======== READING PASSAGE
Don't worry. If your child would become successful by social standard at that time, he will not have any problem. However, competitition would intensify for the rest of the group.

Looking at this issue from a general angle, it could cause society to be more destablized due to so many males unable to form a family. It's very interesting that society would be okay if female population outnumbers male population, like those periods after a great war. But when the situation is reversed, it may not be so lucky.

Posted by: jqian on October 1, 2009 8:38 PM

54 vs 46
that is a huge gap, apparently due the one child policy,
what you should do now, if you worry about the future marital opportunities of your son, is to try your best, both you and your wife, to help tip the balance by having another child or more, of course making sure they are girls!

Posted by: solopolo on October 2, 2009 1:43 AM

While you are producing one girl this side, 10 families are eliminating girls in the countryside at the same time. This is not a people's issue, but a policy issue. Thirty years' of low birth rate will significantly impact Chinese society in next 10-20 years.
================
#### WRITTEN TASK A
Everything from the line containing "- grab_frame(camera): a" through the line containing "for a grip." must be quoted exactly; everything else is left out. Use JSON: a list with one string for each line that is not empty.
======== COLLECTED DATA
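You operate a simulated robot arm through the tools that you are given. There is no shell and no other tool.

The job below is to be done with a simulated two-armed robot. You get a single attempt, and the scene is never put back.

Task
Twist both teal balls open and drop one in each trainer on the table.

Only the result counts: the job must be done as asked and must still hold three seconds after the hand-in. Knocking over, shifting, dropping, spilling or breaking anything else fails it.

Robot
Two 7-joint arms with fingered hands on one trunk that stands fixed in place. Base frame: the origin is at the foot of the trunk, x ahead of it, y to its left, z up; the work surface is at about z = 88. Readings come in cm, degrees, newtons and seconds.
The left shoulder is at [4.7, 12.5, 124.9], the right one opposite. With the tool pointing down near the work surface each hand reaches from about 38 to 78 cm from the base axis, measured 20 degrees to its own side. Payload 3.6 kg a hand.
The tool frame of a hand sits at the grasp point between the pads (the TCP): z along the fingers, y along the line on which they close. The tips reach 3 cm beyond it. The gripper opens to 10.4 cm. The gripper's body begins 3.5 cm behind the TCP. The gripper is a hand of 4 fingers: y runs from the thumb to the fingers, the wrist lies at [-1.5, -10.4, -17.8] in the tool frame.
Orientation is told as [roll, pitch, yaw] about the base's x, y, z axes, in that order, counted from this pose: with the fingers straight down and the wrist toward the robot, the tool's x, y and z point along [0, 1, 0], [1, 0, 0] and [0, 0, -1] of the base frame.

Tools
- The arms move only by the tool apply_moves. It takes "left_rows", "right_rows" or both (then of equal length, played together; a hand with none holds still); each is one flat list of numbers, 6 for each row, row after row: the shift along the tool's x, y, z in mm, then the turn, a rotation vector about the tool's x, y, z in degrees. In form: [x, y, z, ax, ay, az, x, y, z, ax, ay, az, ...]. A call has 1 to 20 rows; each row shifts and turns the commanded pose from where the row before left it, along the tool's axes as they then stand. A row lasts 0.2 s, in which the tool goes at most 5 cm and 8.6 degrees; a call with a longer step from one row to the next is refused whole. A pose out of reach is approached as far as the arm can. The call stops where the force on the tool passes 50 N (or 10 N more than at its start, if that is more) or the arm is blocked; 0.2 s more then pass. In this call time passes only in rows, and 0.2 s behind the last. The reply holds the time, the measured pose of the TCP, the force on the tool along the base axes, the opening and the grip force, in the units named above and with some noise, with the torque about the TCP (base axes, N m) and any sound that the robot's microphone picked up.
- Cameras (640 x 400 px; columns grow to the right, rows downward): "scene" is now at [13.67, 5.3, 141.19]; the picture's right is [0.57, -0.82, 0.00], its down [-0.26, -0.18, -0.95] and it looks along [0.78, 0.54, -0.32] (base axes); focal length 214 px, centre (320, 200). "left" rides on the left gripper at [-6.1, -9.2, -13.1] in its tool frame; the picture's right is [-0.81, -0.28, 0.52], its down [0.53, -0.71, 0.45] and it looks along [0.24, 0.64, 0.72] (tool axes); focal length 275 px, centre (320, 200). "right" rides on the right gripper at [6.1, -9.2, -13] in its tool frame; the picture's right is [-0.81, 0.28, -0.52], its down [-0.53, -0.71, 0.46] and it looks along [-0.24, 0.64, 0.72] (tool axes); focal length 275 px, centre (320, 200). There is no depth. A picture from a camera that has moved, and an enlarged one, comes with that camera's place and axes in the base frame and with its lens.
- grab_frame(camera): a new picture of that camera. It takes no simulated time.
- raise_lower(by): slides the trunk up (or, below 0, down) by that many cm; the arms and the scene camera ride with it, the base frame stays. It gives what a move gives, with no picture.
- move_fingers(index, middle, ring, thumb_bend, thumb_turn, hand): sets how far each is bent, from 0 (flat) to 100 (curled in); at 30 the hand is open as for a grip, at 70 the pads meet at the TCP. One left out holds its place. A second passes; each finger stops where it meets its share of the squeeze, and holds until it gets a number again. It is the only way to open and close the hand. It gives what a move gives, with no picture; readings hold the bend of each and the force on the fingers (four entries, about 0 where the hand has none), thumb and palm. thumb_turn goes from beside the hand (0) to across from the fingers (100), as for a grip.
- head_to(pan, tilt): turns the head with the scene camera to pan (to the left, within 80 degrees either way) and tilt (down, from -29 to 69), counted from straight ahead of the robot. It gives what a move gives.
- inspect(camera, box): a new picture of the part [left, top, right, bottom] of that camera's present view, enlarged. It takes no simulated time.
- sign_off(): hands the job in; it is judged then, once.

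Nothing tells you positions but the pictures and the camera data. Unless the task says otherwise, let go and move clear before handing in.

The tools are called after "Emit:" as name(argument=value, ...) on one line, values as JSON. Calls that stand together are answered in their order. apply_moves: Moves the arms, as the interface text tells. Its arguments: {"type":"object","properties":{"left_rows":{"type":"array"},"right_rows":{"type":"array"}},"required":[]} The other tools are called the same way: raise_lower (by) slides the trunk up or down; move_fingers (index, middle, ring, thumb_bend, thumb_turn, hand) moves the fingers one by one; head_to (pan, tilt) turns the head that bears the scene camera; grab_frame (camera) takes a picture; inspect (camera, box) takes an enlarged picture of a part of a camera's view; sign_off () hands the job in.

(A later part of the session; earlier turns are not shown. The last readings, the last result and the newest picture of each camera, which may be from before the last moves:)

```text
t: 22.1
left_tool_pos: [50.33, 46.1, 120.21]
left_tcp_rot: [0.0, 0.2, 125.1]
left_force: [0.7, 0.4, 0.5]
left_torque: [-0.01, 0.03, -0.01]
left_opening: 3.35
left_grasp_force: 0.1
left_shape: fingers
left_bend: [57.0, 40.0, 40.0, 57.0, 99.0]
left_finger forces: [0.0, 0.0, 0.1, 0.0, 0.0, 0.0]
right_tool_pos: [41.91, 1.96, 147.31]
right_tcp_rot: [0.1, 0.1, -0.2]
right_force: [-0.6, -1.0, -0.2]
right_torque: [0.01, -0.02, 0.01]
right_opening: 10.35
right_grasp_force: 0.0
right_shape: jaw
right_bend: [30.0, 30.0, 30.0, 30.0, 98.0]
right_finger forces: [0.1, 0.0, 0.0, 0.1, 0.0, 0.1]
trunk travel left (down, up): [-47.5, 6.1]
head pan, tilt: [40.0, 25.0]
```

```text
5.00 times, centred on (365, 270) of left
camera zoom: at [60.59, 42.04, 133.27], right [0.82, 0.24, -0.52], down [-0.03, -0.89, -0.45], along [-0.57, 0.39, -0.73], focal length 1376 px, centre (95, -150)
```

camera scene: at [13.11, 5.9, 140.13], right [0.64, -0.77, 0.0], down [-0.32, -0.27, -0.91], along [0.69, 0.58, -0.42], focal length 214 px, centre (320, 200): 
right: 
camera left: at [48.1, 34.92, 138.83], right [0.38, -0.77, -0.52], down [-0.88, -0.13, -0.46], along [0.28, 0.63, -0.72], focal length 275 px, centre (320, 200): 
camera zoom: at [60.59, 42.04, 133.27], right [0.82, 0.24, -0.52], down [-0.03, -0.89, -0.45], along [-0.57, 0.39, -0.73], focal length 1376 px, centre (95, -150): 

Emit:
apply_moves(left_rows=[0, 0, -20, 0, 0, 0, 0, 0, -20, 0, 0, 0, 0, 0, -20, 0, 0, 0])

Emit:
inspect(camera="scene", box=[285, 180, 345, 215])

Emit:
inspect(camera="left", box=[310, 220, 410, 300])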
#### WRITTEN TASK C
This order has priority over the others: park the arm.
================
#### WRITTEN TASK B
Copy the part of the reading passage from the words "Posted by: jqian" through the words "next 10-20 years.".

#### CORRECT RESPONSE A
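[
  "- grab_frame(camera): a new picture of that camera. It takes no simulated time.",
  "- raise_lower(by): slides the trunk up (or, below 0, down) by that many cm; the arms and the scene camera ride with it, the base frame stays. It gives what a move gives, with no picture.",
  "- move_fingers(index, middle, ring, thumb_bend, thumb_turn, hand): sets how far each is bent, from 0 (flat) to 100 (curled in); at 30 the hand is open as for a grip, at 70 the pads meet at the TCP. One left out holds its place. A second passes; each finger stops where it meets its share of the squeeze, and holds until it gets a number again. It is the only way to open and close the hand. It gives what a move gives, with no picture; readings hold the bend of each and the force on the fingers (four entries, about 0 where the hand has none), thumb and palm. thumb_turn goes from beside the hand (0) to across from the fingers (100), as for a grip."
]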

#### CORRECT RESPONSE B
Posted by: jqian on October 1, 2009 8:38 PM

54 vs 46
that is a huge gap, apparently due the one child policy,
what you should do now, if you worry about the future marital opportunities of your son, is to try your best, both you and your wife, to help tip the balance by having another child or more, of course making sure they are girls!

Posted by: solopolo on October 2, 2009 1:43 AM

While you are producing one girl this side, 10 families are eliminating girls in the countryside at the same time. This is not a people's issue, but a policy issue. Thirty years' of low birth rate will significantly impact Chinese society in next 10-20 years.